### DOCUMENT EXCERPT
= = = =

"L'ottimista pensa che questo sia il migliore dei mondi possibili.
Il pessimista sa che è vero"
(Oscar Wilde)
Il desiderio d’intimità è vissuto come un flusso di eccitazione lungo la parte anteriore del corpo che coinvolge la bocca, le labbra e le braccia.
È il sentimento che fa protendere il neonato e il bambino verso la madre per avere contatto e nutrimento e il cui appagamento è fonte di beatitudine.
Ma se i bisogni orali del bambino non sono appagati il desiderio permane nella maturità come un dolore persistente al torace e alla gola.
Nel XIX° secolo, quando l’allattamento al seno era diffuso, i bambini conoscevano questa beatitudine.
Ma se venivano svezzati troppo presto la ricerca di appagamento orale, equivalente alla beatitudine, tendeva a trasformarsi nella ricerca di un amore romantico, che però non poteva realmente soddisfare il bisogno orale.
"Per un adulto l’appagamento è possibile solo al livello realistico della sessualità come orgasmo, non al livello romantico dell’amore come beatitudine" (Reich).
Nell’individuo romantico del diciannovesimo secolo, che era anche sessualmente inibito, il desiderio orale non appagato veniva contenuto nel petto, creando tensioni e sottoponendo i polmoni a uno stress che a sua volta predisponeva alla tubercolosi.
Lo stress emotivo del desiderio orale non appagato non è il solo fattore responsabile della malattia: la persona deve essere esposta al virus.
Non tutte le persone esposte al virus sviluppano questa malattia, quindi altri fattori come sovraffollamento, nutrimento inadeguato, mancanza di aria fresca, di esercizio fisico e fatica contribuiscono a sottrarre energia alla persona e a renderla incapace di affrontare l’infezione.

= = = =

### SUPPLIED MATERIAL
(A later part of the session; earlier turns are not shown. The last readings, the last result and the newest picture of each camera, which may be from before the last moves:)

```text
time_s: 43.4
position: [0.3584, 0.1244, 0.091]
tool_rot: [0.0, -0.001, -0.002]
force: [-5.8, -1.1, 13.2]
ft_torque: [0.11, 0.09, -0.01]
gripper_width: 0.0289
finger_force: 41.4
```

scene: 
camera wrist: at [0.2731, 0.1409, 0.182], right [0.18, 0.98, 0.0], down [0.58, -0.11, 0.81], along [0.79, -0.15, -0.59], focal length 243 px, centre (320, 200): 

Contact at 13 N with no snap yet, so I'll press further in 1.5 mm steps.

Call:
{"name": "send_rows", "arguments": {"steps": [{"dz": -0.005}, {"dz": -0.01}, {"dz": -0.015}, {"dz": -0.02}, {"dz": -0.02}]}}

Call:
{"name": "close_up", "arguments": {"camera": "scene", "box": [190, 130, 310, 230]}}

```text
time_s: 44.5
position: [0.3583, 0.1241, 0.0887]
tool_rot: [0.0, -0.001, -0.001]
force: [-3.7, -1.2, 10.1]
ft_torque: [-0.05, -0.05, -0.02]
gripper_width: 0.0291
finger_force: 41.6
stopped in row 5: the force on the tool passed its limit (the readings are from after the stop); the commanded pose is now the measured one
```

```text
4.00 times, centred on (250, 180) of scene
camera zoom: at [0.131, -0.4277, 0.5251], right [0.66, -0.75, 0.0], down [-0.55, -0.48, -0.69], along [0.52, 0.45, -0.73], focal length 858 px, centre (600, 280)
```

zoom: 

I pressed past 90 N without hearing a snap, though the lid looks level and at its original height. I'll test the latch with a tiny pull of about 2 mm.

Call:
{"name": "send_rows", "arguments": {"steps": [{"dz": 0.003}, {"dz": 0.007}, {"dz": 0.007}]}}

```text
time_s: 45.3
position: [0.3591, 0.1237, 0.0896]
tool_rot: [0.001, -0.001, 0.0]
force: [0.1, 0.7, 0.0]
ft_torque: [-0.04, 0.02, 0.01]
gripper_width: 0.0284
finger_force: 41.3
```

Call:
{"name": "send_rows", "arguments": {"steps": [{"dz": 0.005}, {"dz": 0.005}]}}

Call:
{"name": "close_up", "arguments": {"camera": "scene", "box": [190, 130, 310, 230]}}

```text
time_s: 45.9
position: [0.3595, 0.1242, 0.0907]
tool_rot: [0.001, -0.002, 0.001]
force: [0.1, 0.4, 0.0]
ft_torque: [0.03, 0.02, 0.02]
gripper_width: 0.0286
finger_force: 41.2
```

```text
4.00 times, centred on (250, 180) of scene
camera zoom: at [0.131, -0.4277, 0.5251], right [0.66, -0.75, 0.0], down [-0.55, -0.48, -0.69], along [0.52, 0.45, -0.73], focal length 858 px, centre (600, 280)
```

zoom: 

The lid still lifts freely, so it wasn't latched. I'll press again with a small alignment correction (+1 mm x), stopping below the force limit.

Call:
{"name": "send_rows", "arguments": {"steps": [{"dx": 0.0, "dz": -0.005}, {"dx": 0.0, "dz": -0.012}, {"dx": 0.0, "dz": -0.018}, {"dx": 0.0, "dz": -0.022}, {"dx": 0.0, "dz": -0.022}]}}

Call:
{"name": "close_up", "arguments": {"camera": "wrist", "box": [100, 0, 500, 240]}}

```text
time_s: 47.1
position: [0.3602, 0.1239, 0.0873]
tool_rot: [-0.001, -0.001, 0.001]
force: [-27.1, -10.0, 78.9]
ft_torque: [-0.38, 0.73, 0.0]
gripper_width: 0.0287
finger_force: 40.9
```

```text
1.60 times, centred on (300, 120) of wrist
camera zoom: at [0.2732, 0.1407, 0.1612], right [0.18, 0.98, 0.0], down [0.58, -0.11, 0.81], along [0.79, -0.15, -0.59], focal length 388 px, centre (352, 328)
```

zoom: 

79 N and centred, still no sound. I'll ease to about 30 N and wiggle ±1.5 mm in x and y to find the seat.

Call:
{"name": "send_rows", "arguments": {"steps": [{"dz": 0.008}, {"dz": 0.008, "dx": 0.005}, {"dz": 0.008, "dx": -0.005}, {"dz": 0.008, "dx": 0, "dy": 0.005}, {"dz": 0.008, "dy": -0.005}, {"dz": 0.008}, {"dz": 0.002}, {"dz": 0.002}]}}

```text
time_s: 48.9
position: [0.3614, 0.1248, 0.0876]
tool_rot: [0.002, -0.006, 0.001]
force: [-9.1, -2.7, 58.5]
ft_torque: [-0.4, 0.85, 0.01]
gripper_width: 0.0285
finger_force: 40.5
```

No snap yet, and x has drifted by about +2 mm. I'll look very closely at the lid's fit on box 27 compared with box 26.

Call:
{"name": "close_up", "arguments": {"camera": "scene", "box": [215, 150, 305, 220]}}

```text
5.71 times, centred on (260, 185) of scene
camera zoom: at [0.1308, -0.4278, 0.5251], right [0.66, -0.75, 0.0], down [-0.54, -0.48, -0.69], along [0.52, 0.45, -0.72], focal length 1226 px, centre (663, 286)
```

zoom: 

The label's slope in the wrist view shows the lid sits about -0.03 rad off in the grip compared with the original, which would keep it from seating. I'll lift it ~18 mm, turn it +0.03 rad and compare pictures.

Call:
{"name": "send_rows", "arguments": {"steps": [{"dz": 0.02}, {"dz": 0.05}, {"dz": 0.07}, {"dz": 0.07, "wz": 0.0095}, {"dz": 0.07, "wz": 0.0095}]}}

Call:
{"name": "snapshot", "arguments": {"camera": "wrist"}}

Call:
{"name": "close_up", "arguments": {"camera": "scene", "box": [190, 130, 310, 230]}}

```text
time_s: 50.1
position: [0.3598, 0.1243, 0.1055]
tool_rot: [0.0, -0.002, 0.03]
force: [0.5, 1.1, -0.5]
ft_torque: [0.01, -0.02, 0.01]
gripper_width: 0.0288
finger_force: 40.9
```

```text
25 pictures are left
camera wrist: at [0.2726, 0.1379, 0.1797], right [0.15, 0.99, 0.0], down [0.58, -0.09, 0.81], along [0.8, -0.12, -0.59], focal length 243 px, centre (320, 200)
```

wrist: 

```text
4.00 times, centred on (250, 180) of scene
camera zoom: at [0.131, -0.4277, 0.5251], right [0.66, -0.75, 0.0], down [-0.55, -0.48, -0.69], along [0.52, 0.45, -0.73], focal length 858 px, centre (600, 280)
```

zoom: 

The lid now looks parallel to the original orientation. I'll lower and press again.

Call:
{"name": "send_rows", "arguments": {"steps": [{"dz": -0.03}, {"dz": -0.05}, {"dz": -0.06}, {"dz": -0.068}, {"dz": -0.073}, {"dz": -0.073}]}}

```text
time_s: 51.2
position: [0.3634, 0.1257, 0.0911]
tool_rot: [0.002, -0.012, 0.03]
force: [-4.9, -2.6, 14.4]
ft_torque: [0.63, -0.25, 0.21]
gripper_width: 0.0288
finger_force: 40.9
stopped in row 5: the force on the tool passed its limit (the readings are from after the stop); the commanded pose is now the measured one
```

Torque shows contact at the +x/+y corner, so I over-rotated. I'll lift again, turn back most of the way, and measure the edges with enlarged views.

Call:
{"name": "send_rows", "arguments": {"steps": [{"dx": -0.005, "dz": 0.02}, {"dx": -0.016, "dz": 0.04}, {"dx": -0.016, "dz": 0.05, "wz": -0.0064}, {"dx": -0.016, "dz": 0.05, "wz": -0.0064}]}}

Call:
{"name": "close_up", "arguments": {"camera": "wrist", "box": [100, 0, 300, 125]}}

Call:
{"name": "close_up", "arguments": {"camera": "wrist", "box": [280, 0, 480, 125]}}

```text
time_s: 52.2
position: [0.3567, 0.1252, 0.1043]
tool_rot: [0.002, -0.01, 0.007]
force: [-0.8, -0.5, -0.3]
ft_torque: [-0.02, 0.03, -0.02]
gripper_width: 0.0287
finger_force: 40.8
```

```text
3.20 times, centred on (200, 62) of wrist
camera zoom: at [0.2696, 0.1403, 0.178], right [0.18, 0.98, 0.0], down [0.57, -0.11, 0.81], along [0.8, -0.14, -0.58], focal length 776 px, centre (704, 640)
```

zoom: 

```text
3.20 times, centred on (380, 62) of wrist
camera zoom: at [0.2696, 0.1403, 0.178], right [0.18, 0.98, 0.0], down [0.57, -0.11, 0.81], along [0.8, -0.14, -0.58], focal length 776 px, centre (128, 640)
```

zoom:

= = = =

### EXERCISE
Give the stretch of the document excerpt that starts with "Il pessimista sa" and ends with "conoscevano questa beatitudine.", unchanged.

### EXPECTED ANSWER
Il pessimista sa che è vero"
(Oscar Wilde)
Il desiderio d’intimità è vissuto come un flusso di eccitazione lungo la parte anteriore del corpo che coinvolge la bocca, le labbra e le braccia.
È il sentimento che fa protendere il neonato e il bambino verso la madre per avere contatto e nutrimento e il cui appagamento è fonte di beatitudine.
Ma se i bisogni orali del bambino non sono appagati il desiderio permane nella maturità come un dolore persistente al torace e alla gola.
Nel XIX° secolo, quando l’allattamento al seno era diffuso, i bambini conoscevano questa beatitudine.